*SET EXERCISE*:
Take up the provided passage again after its last words.

*RAW DATA*:
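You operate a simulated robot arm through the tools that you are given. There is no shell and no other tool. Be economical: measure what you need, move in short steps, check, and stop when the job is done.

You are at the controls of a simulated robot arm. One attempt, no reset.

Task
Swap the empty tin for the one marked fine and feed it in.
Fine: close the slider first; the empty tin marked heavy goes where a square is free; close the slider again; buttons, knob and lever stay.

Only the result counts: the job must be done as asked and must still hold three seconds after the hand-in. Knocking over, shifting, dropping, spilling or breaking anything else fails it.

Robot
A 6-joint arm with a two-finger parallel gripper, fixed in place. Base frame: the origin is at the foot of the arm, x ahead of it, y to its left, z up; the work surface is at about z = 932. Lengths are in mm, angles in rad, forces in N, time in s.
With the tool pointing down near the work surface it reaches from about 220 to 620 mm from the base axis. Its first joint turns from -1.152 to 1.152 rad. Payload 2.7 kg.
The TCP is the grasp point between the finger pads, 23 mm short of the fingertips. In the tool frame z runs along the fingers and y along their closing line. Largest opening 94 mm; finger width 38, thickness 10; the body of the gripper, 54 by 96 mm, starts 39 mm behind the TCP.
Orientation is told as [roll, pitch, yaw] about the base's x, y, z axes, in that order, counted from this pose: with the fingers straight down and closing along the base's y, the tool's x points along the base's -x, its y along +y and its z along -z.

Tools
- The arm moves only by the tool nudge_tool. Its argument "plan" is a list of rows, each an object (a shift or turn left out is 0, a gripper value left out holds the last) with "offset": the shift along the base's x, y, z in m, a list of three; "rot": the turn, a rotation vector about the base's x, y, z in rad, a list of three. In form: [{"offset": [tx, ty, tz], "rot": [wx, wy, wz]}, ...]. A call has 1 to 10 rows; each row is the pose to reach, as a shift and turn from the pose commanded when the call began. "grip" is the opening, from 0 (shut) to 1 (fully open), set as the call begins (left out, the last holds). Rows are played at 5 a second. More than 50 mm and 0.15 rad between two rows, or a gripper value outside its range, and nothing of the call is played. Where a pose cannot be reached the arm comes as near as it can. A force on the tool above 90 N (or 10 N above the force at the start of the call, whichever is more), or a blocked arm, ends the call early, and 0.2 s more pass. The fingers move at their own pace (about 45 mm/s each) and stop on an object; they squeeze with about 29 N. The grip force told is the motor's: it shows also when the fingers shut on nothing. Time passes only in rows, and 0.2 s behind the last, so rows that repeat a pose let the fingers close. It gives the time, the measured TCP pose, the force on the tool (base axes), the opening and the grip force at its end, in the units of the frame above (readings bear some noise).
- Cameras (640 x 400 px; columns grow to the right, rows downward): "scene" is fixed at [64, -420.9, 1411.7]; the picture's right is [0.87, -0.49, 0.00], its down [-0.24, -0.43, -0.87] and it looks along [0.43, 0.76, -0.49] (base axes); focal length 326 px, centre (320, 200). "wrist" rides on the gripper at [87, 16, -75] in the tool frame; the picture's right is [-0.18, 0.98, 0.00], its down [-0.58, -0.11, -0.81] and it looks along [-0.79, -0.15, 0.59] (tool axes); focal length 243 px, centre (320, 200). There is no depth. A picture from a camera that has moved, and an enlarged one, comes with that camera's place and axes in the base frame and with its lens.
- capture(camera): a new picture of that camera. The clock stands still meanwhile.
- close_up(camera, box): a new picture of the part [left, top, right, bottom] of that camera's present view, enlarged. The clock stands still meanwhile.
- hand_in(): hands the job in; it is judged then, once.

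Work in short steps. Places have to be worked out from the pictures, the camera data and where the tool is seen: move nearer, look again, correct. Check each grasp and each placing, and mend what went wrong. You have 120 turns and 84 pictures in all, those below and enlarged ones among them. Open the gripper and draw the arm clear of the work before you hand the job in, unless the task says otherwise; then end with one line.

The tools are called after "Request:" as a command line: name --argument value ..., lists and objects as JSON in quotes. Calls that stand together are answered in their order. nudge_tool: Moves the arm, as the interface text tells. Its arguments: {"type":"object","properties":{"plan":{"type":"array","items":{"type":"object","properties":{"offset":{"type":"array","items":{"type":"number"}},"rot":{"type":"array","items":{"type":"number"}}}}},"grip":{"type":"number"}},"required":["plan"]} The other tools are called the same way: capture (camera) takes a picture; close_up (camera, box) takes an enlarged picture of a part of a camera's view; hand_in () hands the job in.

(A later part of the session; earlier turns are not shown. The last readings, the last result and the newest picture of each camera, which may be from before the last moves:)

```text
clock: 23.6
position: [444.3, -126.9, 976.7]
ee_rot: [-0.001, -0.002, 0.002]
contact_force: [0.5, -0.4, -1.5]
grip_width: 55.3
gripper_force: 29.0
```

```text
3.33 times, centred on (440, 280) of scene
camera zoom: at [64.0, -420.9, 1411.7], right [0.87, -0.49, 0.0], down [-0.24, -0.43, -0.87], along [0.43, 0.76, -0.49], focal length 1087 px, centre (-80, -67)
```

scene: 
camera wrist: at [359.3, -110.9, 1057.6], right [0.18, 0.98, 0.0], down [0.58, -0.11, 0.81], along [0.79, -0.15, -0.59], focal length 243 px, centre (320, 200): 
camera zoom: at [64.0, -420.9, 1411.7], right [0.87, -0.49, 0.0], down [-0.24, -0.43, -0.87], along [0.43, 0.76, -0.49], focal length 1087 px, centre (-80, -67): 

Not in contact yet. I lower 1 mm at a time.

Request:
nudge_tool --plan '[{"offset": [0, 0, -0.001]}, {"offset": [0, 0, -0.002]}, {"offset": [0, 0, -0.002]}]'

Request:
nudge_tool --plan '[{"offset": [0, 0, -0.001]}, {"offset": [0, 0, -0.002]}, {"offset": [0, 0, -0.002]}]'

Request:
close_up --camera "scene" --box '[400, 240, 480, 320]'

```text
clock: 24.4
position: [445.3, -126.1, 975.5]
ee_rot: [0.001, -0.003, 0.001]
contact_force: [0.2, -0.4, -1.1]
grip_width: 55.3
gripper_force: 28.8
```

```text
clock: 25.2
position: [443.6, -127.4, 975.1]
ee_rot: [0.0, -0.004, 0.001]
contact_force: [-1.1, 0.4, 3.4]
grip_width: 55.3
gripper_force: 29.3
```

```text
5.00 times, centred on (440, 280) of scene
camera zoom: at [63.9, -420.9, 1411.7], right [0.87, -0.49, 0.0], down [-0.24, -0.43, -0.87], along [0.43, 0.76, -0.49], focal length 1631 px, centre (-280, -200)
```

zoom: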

*PROVIDED PASSAGE*:
ショパンと聞いてすぐにポーランドと思い起こせる日本人はどれくらいいるだろう?

幸いにも僕は個人的にワルシャワを訪れる機会をその昔持ち、ショパンの生家さえ訪ねることが出来た。

その道すがらの美しいワルシャワ郊外の田園風景の中を日本の旅行社がチャーターした団体用の観光バスは静かに進んだ。

しとしと雨が広大な緑の風景を濡らし、バスの中にはショパンの曲が流れていた。出来すぎの光景だった。

しかしその時ですら、ポーランドという国とショパンの関係を深く洞察した日本人が(僕も含め)何人いたか。

勝さんの今回の原稿は、その洞察を狂おしくも熱く語っているかのようだ。


第六回:ショパンの風景


ショパンはポーランド人である。けれど、そう言い切ってしまうにはちょっと引っかかる要素が、ないでもない。

 まず、ショパンがこの世に生れた1810年当時、ポーランドと言う国は地球上に存在していなかった。当時のポーランドは、国境を接する三つの大国によって分割されていたからだ。
 けれども、『ポーランド人』 がこの世から消えてしまったわけでは、勿論ない。彼らは国を失ってもポーランドの心を失うことはなかった。家庭の中ではポーランド語が話され、ポーランドの伝統と慣習がかたくなに守られていた。もちろんショパンの生まれ育った家庭でも。

 と言いたいところだが、実際、ショパンの家庭がどこまでポーランド的だったかは、分からない。と言うのは、ショパンの父親はフランス人だったからである。ショパンという姓も、実はポーランドにはない。
 ショパンは二十歳までをワルシャワで過ごし、残りの人生はフランスで送った。そして39歳で死ぬまで、二度と再びポーランドの土を踏むことはなかった。
 彼は、祖国を捨てたのだろうか…。

 ショパンはポーランド人にとって大いなる誇りである。父親がフランス人だろうと、二十歳でこの地を去ろうと、そのことに変わりはない。

*EXERCISE ANSWER*:
 けれどもこれは、全てのポーランド人が日常的にショパンに親しんでいることを意味しない。正直なところ、ショパンの人気は日本のほうが高いくらいで、ショパンについての知識をほとんど持ち合わせていないポーランド人も、かなり多い。
 にもかかわらず、彼らにとってショパンと言う名はやはり特別な響きを持っている。それは、単に音楽史上に名を残す偉大なポーランド人作曲家だからと言う理由だけによるものではない。もっとポーランド人の心の深層に根差した理由がある。

 鉛色の空、昼を過ぎたばかりだと言うのにすでに薄暗い陰気な道、どんよりと垂れ込めた低い雲、底冷えのする空気。ショパンの音楽には、ちょっと陰鬱なそんな風景がよく似合う。
 僕は日本にいるとき、ショパンの音楽に耳を傾けることはなかった。妻がホームシックにかかる度に取り出すショパンのCDを耳にしては、暗くて陰気な音楽だなあ、と思う程度だった。しかし、こちらで暮らすようになってショパンは全く違う音として僕の耳に響くようになった。
 こちらで暮らし始めて一年ほど経った頃だったろうか、僕は薄暗い部屋で一人、ショパンの響きに身を沈めていた。外は猛烈な吹雪で、昼だというのにひどく暗かった。僕は気の重くなるような雑多な問題に思いを巡らしていた。そして突然、ショパンの精神に触れた。少なくともそんな気がした。

 ショパンの心の中には、常に祖国ポーランドがあった。しかしその祖国は、国としての形を失っていた。彼に帰るべき場所はなく、ただ遠いパリの地で故郷に想いを馳せるしかなかった。狂おしいまでの祖国愛。彼はその燃え上がる祖国への想いをひたすら音符に託し、珠玉の名作を生み出していった。自らの命を削るようにして。

 わがポーランド、わが祖国ポーランド! そうだ、他国の連中が如何にポーランドを蹂躙しようと、たとえそれが厳しい気候の土地であろうと、私にとっての祖国は、私の帰るべき場所は、世界中でたった一つ、ただポーランドだけなのだ!

 この烈しくたぎる想いを凝縮させて、ショパンは懐かしい祖国の自然を、そして苦難も栄光も共にあった波乱の歴史を謳ったのだ。民族の素朴な心を、人々の歓喜の声を、悲しみの嗚咽を表現したのだ。結核に冒され死を目前に見つめながら、最後の力を振り絞って謳い続けたのだ。

 ショパンはポーランド人にとって特別な意味を持つ。ポーランドを包む状況がどんなに変わろうと、どんなに烈しい時代の波に洗われようと、ポーランド人がポーランド人である、その核の部分は今も変わらず息づいている。それが消えない限り、ショパンは彼らにとって特別の意味を持つ。

 ポーランド人にとってショパンとは何か。そう、あなたの思う通りである。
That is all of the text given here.